Gather up every line that includes the string "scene".

- - - - - - -

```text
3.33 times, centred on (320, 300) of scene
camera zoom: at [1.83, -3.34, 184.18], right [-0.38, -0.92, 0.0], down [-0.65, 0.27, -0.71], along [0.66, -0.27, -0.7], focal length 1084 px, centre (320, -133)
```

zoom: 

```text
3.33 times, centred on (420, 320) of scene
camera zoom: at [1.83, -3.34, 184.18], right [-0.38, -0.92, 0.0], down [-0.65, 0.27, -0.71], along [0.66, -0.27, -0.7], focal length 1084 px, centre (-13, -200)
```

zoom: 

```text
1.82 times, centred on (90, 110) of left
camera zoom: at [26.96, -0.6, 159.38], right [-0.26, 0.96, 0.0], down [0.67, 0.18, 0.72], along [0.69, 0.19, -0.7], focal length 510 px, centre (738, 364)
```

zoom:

- - - - - - -

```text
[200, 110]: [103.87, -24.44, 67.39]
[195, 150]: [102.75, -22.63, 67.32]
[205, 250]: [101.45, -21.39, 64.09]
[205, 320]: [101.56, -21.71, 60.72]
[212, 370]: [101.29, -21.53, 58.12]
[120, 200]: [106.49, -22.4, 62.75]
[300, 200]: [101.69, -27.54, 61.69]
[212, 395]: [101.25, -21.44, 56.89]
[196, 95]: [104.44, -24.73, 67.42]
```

- - - - - - -

**Solution:**
3.33 times, centred on (320, 300) of scene
3.33 times, centred on (420, 320) of scene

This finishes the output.